**Text block:**
# # # #
Покинув Соединенные Штаты, Эренбург не сразу вернулся в Советский Союз. С разрешения В. М. Молотова он на несколько месяцев остался во Франции, — куда из Москвы к нему смогла приехать Любовь Михайловна, — чтобы собрать материал для романа о войне, включая и французское движение Сопротивления[633]. При всем том Эренбург понимал, что ему надо быть начеку. Однажды, когда он с Любовью Михайловной и Вишняки, Жак и Изабелла, обедали в обществе двух восторженных коммунистов, жаждавших встретиться с Эренбургом, он держал себя крайне замкнуто. Только когда эта пара энтузиастов ушла, Эренбург объяснил — как вспоминал Жак, — что ему подумалось, «они, возможно, осведомители. Откуда было знать, не попросили ли их послушать, что он [Эренбург — Дж. Р.] говорит о Советском Союзе. А тот факт, что они члены французской компартии, делало их в его глазах еще более подозрительными»[634].
# # # #
**Available data:**
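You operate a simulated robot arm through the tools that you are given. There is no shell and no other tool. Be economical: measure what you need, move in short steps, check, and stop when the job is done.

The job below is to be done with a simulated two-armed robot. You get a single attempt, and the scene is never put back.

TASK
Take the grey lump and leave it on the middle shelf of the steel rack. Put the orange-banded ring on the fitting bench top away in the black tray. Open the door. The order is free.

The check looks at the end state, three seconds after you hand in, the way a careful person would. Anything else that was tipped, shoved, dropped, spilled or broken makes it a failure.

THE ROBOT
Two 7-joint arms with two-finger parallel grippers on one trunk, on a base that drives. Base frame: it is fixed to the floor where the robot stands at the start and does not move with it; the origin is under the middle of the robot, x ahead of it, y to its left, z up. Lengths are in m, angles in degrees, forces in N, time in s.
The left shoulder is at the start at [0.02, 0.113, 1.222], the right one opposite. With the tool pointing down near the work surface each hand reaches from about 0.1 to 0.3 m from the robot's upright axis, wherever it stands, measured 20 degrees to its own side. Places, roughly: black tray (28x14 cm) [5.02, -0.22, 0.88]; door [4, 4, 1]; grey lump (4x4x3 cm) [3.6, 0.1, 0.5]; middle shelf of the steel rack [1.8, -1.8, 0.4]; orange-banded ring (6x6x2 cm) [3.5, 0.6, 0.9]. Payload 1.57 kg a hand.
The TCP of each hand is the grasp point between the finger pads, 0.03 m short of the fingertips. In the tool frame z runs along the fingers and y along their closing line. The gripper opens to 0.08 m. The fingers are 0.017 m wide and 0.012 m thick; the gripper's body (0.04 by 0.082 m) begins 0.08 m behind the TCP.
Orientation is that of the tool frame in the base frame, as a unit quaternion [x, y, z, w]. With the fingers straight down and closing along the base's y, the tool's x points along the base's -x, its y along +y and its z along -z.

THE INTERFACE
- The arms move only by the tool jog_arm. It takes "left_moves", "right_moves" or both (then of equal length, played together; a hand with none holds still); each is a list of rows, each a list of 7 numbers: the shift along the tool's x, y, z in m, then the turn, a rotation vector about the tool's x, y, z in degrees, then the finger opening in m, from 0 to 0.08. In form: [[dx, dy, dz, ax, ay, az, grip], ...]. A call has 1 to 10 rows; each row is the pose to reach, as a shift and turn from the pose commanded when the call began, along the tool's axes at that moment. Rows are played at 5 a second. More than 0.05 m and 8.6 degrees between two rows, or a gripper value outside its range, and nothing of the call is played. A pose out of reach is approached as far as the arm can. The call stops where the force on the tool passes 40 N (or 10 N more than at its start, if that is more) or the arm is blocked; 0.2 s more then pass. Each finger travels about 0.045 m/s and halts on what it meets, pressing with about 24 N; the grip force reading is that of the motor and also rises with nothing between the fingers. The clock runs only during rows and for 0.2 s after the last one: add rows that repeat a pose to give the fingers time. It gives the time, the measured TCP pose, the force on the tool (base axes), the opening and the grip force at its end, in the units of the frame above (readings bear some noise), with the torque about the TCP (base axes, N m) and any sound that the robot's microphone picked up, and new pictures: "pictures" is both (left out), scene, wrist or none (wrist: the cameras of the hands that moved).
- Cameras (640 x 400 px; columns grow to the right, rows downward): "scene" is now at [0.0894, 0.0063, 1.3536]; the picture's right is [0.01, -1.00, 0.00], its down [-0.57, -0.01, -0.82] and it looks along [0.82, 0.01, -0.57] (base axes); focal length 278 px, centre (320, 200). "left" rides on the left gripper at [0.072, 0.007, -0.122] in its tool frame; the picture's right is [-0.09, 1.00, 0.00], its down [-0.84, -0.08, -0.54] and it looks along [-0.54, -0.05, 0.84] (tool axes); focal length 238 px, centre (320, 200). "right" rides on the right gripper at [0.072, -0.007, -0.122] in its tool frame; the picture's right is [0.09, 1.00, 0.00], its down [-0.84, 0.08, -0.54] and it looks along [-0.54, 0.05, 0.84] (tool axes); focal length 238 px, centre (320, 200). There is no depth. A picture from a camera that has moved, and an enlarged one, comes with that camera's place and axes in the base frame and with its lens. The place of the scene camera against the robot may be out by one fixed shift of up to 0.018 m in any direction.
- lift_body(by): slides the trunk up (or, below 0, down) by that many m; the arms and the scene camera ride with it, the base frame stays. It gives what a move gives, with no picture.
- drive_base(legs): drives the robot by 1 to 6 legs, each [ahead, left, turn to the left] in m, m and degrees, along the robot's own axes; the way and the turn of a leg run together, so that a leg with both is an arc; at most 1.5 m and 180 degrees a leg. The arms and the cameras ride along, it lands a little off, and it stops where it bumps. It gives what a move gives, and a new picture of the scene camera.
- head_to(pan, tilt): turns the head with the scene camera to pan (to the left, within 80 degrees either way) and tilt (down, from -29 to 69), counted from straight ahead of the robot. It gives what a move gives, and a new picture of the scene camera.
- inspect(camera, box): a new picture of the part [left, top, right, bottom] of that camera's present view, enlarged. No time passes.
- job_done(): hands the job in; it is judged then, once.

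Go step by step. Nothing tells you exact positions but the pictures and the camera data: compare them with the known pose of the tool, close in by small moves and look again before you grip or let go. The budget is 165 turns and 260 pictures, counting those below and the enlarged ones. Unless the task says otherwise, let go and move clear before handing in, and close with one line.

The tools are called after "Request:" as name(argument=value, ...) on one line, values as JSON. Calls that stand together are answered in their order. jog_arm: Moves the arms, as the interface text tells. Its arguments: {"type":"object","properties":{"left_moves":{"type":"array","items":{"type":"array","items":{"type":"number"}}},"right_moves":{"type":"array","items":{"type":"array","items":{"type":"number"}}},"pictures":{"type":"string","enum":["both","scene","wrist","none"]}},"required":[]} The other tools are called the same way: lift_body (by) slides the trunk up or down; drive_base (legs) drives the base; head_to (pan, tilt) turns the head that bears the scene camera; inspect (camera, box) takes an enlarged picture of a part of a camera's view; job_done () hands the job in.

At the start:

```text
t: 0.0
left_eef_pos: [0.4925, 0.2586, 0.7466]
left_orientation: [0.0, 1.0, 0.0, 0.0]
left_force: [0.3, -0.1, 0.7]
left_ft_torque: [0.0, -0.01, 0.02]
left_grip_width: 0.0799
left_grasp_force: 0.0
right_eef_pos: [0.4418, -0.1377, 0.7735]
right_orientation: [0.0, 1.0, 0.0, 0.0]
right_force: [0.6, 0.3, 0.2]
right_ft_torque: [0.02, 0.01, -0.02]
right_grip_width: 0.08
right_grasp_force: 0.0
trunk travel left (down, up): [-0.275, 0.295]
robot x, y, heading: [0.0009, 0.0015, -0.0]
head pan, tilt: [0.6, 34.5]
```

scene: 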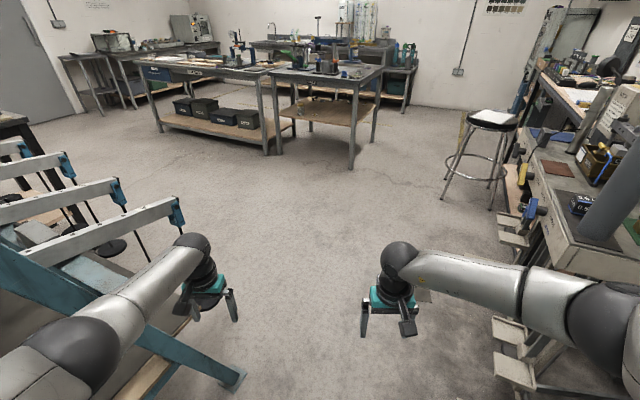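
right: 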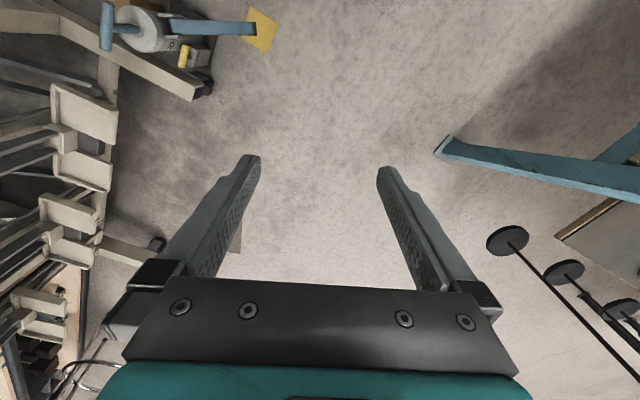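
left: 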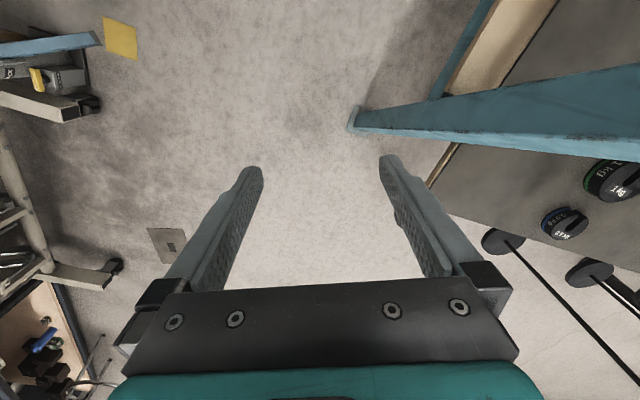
# # # #
**The problem:** Carry the text block on from its last sentence.

**Reply to the task:**
В августе Эренбург с женой отдыхали в центральной Франции — в городке Вувре близ Тура. В своих мемуарах Эренбург вспоминает, как однажды, когда он прилег вздремнуть в номере гостиницы, его разбудила жена, чтобы прочитать тревожное известие. Листая парижскую газету, она наткнулась на краткое сообщение: Анна Ахматова и Михаил Зощенко подверглись официальному поношению. Вернувшись в Париж, Эренбург помчался в Советское посольство читать московские газеты. Подробности оказались даже тревожнее, чем он предполагал. В пространной речи А. А. Жданов, секретарь ЦК Коммунистической партии Советского Союза, ответственный за идеологию, заклеймил Ахматову и Зощенко, инициировав их исключение из Союза писателей. Слова, которые он употребил, говоря об Анне Ахматовой, звучали особенно вульгарно и грубо. «До убожества ограничен диапазон ее поэзии, — заявил Жданов, — поэзии взбесившейся барыньки, мечущейся между будуаром и молельней <…> Не то монахиня, не то блудница, а вернее, блудница и монахиня, у которой блуд смешан с молитвой»[635].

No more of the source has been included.